* begin *
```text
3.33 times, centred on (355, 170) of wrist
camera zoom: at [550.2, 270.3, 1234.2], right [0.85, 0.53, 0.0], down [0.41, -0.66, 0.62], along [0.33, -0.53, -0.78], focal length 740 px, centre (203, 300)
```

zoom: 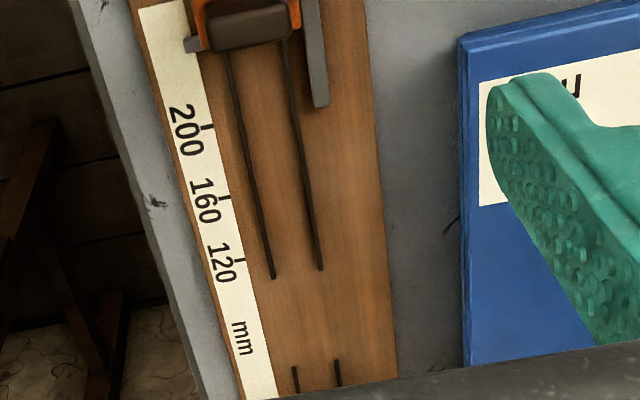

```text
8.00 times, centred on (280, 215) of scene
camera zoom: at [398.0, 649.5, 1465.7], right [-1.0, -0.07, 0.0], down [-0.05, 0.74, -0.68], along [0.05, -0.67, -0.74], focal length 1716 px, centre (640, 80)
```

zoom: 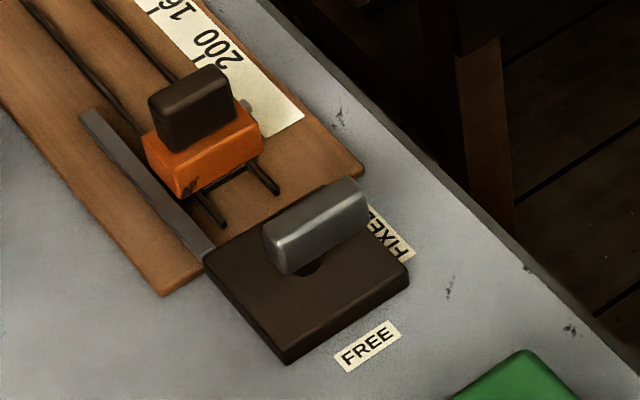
* end *
* begin *
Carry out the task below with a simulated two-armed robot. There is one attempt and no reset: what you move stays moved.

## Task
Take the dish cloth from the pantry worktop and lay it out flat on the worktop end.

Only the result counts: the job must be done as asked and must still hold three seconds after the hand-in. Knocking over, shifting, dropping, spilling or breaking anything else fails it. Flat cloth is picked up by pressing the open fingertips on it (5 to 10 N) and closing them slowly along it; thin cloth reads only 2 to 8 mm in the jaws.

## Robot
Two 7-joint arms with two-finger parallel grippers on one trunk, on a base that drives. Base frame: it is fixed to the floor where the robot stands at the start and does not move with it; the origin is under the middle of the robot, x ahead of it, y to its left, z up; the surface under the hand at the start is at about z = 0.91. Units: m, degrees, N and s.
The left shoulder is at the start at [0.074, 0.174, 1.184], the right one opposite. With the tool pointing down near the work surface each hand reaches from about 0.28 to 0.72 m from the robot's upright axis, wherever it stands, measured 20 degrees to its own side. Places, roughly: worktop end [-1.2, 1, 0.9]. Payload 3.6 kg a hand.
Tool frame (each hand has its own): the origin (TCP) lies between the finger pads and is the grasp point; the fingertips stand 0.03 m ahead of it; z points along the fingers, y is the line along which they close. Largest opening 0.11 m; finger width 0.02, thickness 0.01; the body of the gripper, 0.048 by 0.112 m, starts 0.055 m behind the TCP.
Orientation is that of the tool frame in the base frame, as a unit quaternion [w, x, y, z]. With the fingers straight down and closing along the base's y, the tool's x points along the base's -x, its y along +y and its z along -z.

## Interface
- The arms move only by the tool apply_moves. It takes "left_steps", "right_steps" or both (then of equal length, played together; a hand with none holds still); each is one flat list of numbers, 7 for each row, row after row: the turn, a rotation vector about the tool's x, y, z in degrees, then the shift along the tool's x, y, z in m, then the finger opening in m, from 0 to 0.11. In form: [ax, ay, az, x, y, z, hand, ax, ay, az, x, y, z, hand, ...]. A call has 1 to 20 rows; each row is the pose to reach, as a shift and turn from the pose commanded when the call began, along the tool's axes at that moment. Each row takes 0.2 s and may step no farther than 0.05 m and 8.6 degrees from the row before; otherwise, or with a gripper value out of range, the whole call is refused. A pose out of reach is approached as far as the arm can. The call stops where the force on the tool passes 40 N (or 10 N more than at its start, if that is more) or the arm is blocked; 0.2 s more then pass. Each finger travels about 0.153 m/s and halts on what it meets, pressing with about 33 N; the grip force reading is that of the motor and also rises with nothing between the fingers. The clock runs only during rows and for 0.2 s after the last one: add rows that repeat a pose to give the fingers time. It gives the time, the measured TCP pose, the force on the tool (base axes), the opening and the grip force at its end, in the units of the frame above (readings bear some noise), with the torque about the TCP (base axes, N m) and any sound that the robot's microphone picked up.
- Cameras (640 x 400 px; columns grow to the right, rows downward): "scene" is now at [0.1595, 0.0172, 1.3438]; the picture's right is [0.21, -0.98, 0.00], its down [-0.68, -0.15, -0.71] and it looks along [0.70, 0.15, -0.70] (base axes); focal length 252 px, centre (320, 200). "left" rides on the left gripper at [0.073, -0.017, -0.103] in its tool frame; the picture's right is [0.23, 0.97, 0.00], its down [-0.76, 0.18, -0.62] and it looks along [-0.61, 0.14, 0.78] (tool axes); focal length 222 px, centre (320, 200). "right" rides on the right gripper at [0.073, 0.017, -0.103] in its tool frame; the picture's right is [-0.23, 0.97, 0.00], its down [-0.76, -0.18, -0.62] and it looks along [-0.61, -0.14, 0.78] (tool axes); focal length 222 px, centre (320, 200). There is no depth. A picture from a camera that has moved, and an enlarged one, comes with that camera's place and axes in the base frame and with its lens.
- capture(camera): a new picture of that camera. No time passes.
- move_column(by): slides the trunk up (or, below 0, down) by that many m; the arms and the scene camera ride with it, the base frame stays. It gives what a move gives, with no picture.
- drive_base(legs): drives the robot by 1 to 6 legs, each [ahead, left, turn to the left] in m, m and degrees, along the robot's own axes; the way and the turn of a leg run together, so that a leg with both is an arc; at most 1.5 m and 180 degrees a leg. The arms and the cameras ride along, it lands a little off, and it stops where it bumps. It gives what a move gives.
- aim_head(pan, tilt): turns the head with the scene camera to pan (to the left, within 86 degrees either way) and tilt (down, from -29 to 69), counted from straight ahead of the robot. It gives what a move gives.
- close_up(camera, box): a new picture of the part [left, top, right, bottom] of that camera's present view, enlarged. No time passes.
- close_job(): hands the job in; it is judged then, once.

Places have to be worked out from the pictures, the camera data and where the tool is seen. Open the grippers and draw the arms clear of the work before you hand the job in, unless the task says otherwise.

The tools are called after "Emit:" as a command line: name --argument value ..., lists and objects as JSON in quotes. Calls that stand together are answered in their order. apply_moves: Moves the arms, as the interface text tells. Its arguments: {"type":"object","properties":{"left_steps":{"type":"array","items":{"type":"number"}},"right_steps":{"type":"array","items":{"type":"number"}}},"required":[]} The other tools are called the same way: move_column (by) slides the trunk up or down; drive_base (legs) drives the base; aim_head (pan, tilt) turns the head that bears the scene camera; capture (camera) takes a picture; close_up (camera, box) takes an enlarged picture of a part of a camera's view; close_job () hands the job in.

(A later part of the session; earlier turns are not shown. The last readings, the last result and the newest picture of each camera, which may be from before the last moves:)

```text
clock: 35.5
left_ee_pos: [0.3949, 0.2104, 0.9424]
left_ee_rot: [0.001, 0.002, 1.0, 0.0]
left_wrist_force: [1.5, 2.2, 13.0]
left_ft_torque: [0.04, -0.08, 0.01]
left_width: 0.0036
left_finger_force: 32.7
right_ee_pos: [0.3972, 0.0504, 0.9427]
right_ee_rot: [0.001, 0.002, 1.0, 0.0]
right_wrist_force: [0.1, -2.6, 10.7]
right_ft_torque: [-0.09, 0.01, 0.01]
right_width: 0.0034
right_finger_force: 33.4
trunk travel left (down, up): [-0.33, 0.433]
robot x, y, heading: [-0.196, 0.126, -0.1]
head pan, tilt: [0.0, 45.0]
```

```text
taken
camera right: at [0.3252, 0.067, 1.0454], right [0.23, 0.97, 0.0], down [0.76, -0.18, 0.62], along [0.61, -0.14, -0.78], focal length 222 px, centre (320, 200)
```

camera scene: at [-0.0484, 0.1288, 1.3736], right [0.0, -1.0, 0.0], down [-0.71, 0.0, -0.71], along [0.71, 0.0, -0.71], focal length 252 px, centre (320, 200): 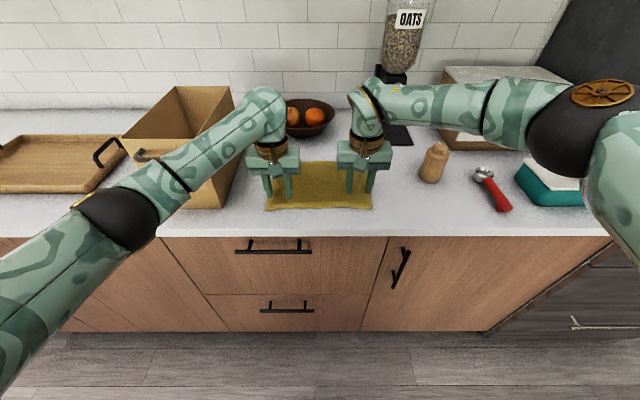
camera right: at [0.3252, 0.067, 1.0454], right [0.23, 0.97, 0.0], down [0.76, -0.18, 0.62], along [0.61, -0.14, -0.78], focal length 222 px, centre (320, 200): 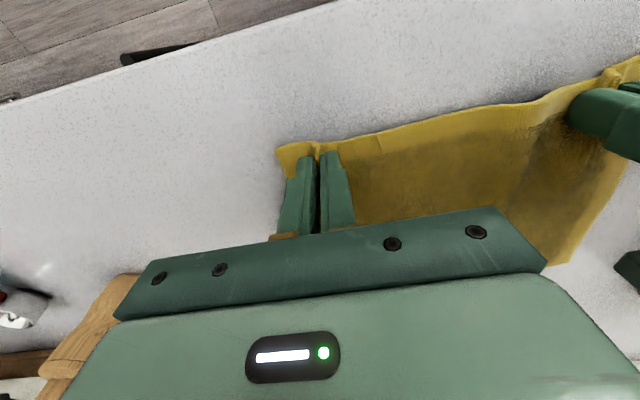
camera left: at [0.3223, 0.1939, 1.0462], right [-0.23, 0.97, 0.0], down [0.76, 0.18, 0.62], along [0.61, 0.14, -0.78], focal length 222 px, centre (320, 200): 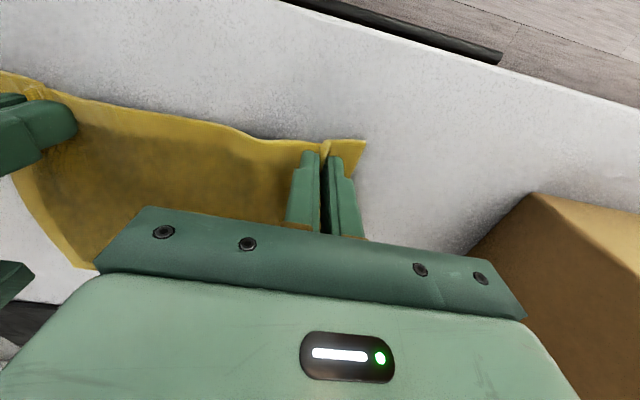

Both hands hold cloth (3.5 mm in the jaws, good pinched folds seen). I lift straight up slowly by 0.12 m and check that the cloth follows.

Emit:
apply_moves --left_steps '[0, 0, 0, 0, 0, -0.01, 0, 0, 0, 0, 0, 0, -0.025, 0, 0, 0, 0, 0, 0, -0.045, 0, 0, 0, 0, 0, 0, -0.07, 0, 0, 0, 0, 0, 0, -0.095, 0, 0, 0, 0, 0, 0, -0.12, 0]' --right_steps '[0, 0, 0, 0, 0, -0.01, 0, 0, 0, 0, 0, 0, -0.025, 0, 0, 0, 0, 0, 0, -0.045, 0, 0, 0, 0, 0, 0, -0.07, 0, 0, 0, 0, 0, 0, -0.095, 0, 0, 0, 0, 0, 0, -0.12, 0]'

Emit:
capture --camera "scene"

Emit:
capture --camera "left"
* end *
### [Written instruction]
Would you quote everything above from the line containing "- close_up(camera, box): a" down to the line containing "- close_job(): hands"? Include both of those lines and nothing else.

### [Result]
- close_up(camera, box): a new picture of the part [left, top, right, bottom] of that camera's present view, enlarged. No time passes.
- close_job(): hands the job in; it is judged then, once.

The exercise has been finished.